- WHAT THE TASK ASKS -
Pictures in the data below are not part of the copy; transcribe everything else exactly.

- SOURCE DATA -

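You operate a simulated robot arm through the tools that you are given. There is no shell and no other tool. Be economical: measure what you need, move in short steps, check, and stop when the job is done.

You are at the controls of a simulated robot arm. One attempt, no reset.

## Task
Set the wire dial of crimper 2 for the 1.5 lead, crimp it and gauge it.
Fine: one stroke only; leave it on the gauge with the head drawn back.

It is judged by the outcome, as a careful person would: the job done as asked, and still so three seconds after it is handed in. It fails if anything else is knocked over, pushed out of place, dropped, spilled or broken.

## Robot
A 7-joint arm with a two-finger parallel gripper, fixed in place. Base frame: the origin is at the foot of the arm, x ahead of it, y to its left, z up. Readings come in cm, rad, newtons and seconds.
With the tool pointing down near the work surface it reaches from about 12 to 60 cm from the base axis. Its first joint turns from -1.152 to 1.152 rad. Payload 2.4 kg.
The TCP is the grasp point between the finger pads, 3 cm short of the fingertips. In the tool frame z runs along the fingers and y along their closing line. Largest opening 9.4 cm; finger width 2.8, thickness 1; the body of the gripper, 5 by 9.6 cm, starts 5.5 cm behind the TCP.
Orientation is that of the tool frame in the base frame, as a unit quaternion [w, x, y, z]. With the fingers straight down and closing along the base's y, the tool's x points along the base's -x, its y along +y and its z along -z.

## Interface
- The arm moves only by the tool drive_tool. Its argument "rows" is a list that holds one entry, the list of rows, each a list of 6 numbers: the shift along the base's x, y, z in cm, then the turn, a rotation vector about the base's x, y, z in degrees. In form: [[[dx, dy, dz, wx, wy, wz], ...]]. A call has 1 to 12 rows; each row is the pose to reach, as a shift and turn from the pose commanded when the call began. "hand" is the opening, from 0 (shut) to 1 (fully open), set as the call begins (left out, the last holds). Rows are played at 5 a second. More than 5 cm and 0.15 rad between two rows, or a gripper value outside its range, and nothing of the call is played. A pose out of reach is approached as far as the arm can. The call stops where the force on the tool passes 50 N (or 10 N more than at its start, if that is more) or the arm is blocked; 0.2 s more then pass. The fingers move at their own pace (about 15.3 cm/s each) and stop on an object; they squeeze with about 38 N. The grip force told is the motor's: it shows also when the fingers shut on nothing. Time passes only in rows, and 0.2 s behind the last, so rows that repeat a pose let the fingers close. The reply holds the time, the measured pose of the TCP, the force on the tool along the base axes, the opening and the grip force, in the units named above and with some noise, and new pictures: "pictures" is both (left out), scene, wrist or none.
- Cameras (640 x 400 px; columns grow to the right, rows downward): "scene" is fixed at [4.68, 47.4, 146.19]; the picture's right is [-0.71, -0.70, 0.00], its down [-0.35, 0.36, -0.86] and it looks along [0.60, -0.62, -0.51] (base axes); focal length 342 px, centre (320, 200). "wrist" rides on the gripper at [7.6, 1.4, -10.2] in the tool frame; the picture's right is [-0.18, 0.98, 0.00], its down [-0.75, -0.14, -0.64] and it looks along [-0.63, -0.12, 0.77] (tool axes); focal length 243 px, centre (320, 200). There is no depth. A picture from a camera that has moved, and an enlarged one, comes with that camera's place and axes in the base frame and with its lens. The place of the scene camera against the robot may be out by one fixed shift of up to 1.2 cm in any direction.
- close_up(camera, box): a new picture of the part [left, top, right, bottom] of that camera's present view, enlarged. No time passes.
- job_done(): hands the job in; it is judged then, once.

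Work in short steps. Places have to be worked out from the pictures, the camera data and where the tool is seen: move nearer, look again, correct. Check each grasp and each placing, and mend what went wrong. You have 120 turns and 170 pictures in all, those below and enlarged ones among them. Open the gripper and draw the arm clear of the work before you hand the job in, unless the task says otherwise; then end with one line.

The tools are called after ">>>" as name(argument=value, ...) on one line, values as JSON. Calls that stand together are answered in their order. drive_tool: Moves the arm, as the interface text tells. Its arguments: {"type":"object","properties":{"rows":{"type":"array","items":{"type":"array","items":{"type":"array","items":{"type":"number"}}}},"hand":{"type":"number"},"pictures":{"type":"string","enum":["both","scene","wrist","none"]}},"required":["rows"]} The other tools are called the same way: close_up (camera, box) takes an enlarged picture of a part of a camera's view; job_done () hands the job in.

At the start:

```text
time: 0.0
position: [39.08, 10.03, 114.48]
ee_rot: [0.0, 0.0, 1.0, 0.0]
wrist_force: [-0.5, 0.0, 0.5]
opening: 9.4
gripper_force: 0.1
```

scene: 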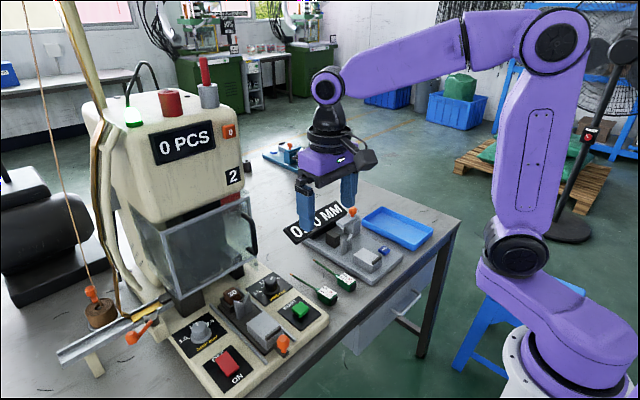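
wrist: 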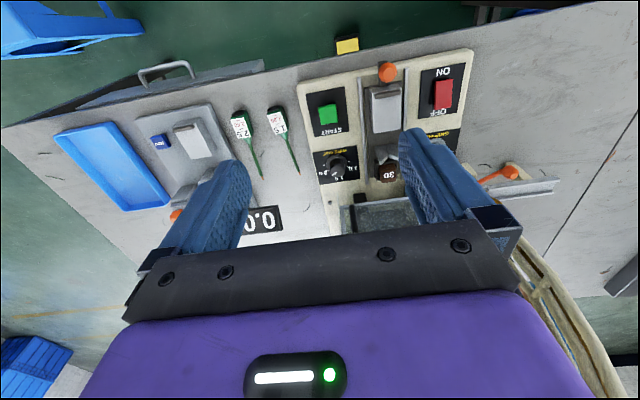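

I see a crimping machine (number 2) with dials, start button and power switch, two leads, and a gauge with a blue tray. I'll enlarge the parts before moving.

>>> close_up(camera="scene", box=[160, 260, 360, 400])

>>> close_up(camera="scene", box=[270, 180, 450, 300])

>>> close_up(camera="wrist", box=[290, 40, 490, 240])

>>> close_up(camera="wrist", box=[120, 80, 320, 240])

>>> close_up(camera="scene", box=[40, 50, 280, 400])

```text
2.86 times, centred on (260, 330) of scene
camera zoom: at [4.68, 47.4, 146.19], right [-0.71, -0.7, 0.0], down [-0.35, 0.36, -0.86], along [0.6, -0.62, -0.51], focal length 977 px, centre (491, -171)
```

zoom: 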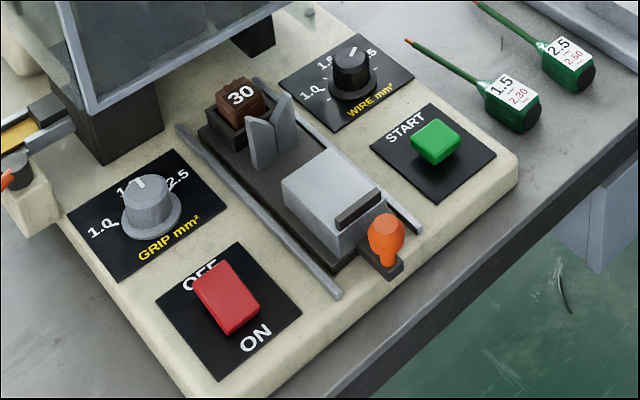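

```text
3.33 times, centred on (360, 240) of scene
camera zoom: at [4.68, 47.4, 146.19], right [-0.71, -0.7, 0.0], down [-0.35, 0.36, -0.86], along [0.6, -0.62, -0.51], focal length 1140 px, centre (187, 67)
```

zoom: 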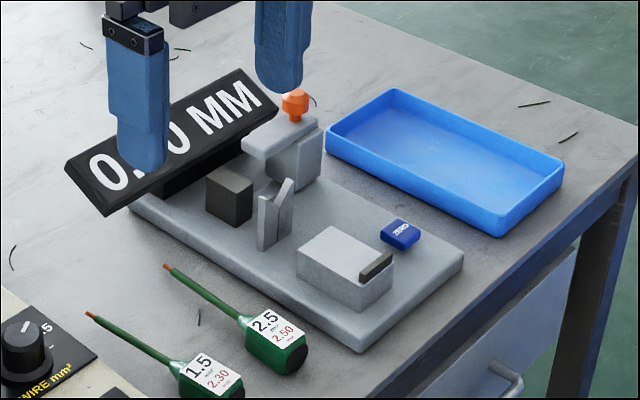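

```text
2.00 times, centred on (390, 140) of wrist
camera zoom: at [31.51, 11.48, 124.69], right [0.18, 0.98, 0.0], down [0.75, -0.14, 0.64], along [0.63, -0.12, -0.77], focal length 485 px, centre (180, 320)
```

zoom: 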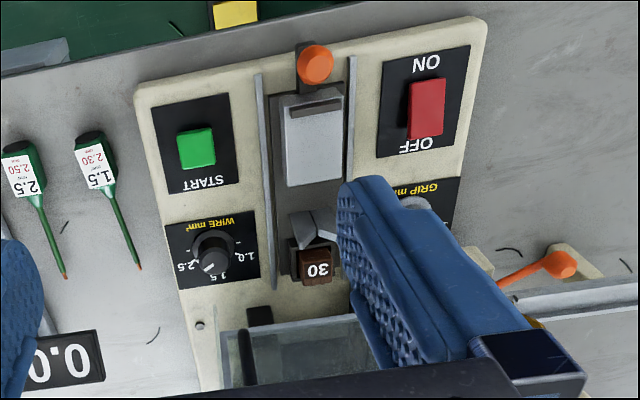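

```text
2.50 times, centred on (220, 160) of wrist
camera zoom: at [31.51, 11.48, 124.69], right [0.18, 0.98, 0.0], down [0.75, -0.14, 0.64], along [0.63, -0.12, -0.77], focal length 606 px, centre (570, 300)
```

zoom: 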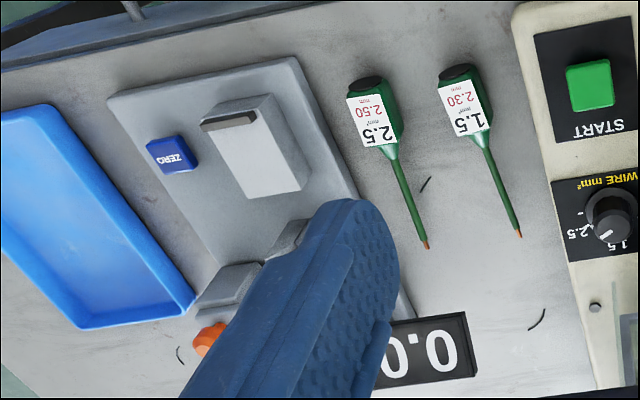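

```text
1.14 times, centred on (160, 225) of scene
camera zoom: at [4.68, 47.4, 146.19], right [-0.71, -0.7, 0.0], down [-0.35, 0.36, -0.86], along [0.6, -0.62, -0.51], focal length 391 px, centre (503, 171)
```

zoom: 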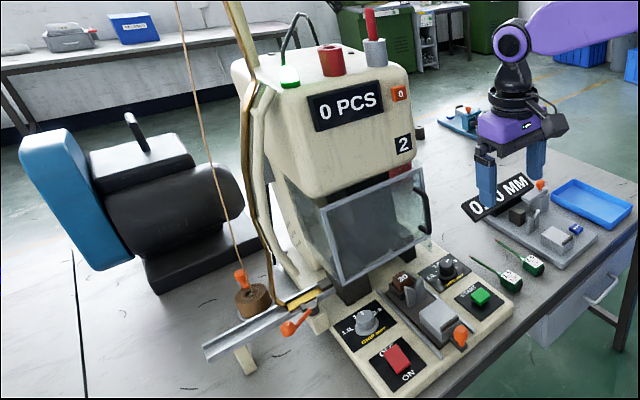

- RESULT FOR THIS TASK -
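You operate a simulated robot arm through the tools that you are given. There is no shell and no other tool. Be economical: measure what you need, move in short steps, check, and stop when the job is done.

You are at the controls of a simulated robot arm. One attempt, no reset.

## Task
Set the wire dial of crimper 2 for the 1.5 lead, crimp it and gauge it.
Fine: one stroke only; leave it on the gauge with the head drawn back.

It is judged by the outcome, as a careful person would: the job done as asked, and still so three seconds after it is handed in. It fails if anything else is knocked over, pushed out of place, dropped, spilled or broken.

## Robot
A 7-joint arm with a two-finger parallel gripper, fixed in place. Base frame: the origin is at the foot of the arm, x ahead of it, y to its left, z up. Readings come in cm, rad, newtons and seconds.
With the tool pointing down near the work surface it reaches from about 12 to 60 cm from the base axis. Its first joint turns from -1.152 to 1.152 rad. Payload 2.4 kg.
The TCP is the grasp point between the finger pads, 3 cm short of the fingertips. In the tool frame z runs along the fingers and y along their closing line. Largest opening 9.4 cm; finger width 2.8, thickness 1; the body of the gripper, 5 by 9.6 cm, starts 5.5 cm behind the TCP.
Orientation is that of the tool frame in the base frame, as a unit quaternion [w, x, y, z]. With the fingers straight down and closing along the base's y, the tool's x points along the base's -x, its y along +y and its z along -z.

## Interface
- The arm moves only by the tool drive_tool. Its argument "rows" is a list that holds one entry, the list of rows, each a list of 6 numbers: the shift along the base's x, y, z in cm, then the turn, a rotation vector about the base's x, y, z in degrees. In form: [[[dx, dy, dz, wx, wy, wz], ...]]. A call has 1 to 12 rows; each row is the pose to reach, as a shift and turn from the pose commanded when the call began. "hand" is the opening, from 0 (shut) to 1 (fully open), set as the call begins (left out, the last holds). Rows are played at 5 a second. More than 5 cm and 0.15 rad between two rows, or a gripper value outside its range, and nothing of the call is played. A pose out of reach is approached as far as the arm can. The call stops where the force on the tool passes 50 N (or 10 N more than at its start, if that is more) or the arm is blocked; 0.2 s more then pass. The fingers move at their own pace (about 15.3 cm/s each) and stop on an object; they squeeze with about 38 N. The grip force told is the motor's: it shows also when the fingers shut on nothing. Time passes only in rows, and 0.2 s behind the last, so rows that repeat a pose let the fingers close. The reply holds the time, the measured pose of the TCP, the force on the tool along the base axes, the opening and the grip force, in the units named above and with some noise, and new pictures: "pictures" is both (left out), scene, wrist or none.
- Cameras (640 x 400 px; columns grow to the right, rows downward): "scene" is fixed at [4.68, 47.4, 146.19]; the picture's right is [-0.71, -0.70, 0.00], its down [-0.35, 0.36, -0.86] and it looks along [0.60, -0.62, -0.51] (base axes); focal length 342 px, centre (320, 200). "wrist" rides on the gripper at [7.6, 1.4, -10.2] in the tool frame; the picture's right is [-0.18, 0.98, 0.00], its down [-0.75, -0.14, -0.64] and it looks along [-0.63, -0.12, 0.77] (tool axes); focal length 243 px, centre (320, 200). There is no depth. A picture from a camera that has moved, and an enlarged one, comes with that camera's place and axes in the base frame and with its lens. The place of the scene camera against the robot may be out by one fixed shift of up to 1.2 cm in any direction.
- close_up(camera, box): a new picture of the part [left, top, right, bottom] of that camera's present view, enlarged. No time passes.
- job_done(): hands the job in; it is judged then, once.

Work in short steps. Places have to be worked out from the pictures, the camera data and where the tool is seen: move nearer, look again, correct. Check each grasp and each placing, and mend what went wrong. You have 120 turns and 170 pictures in all, those below and enlarged ones among them. Open the gripper and draw the arm clear of the work before you hand the job in, unless the task says otherwise; then end with one line.

The tools are called after ">>>" as name(argument=value, ...) on one line, values as JSON. Calls that stand together are answered in their order. drive_tool: Moves the arm, as the interface text tells. Its arguments: {"type":"object","properties":{"rows":{"type":"array","items":{"type":"array","items":{"type":"array","items":{"type":"number"}}}},"hand":{"type":"number"},"pictures":{"type":"string","enum":["both","scene","wrist","none"]}},"required":["rows"]} The other tools are called the same way: close_up (camera, box) takes an enlarged picture of a part of a camera's view; job_done () hands the job in.

At the start:

```text
time: 0.0
position: [39.08, 10.03, 114.48]
ee_rot: [0.0, 0.0, 1.0, 0.0]
wrist_force: [-0.5, 0.0, 0.5]
opening: 9.4
gripper_force: 0.1
```

scene: 
wrist: 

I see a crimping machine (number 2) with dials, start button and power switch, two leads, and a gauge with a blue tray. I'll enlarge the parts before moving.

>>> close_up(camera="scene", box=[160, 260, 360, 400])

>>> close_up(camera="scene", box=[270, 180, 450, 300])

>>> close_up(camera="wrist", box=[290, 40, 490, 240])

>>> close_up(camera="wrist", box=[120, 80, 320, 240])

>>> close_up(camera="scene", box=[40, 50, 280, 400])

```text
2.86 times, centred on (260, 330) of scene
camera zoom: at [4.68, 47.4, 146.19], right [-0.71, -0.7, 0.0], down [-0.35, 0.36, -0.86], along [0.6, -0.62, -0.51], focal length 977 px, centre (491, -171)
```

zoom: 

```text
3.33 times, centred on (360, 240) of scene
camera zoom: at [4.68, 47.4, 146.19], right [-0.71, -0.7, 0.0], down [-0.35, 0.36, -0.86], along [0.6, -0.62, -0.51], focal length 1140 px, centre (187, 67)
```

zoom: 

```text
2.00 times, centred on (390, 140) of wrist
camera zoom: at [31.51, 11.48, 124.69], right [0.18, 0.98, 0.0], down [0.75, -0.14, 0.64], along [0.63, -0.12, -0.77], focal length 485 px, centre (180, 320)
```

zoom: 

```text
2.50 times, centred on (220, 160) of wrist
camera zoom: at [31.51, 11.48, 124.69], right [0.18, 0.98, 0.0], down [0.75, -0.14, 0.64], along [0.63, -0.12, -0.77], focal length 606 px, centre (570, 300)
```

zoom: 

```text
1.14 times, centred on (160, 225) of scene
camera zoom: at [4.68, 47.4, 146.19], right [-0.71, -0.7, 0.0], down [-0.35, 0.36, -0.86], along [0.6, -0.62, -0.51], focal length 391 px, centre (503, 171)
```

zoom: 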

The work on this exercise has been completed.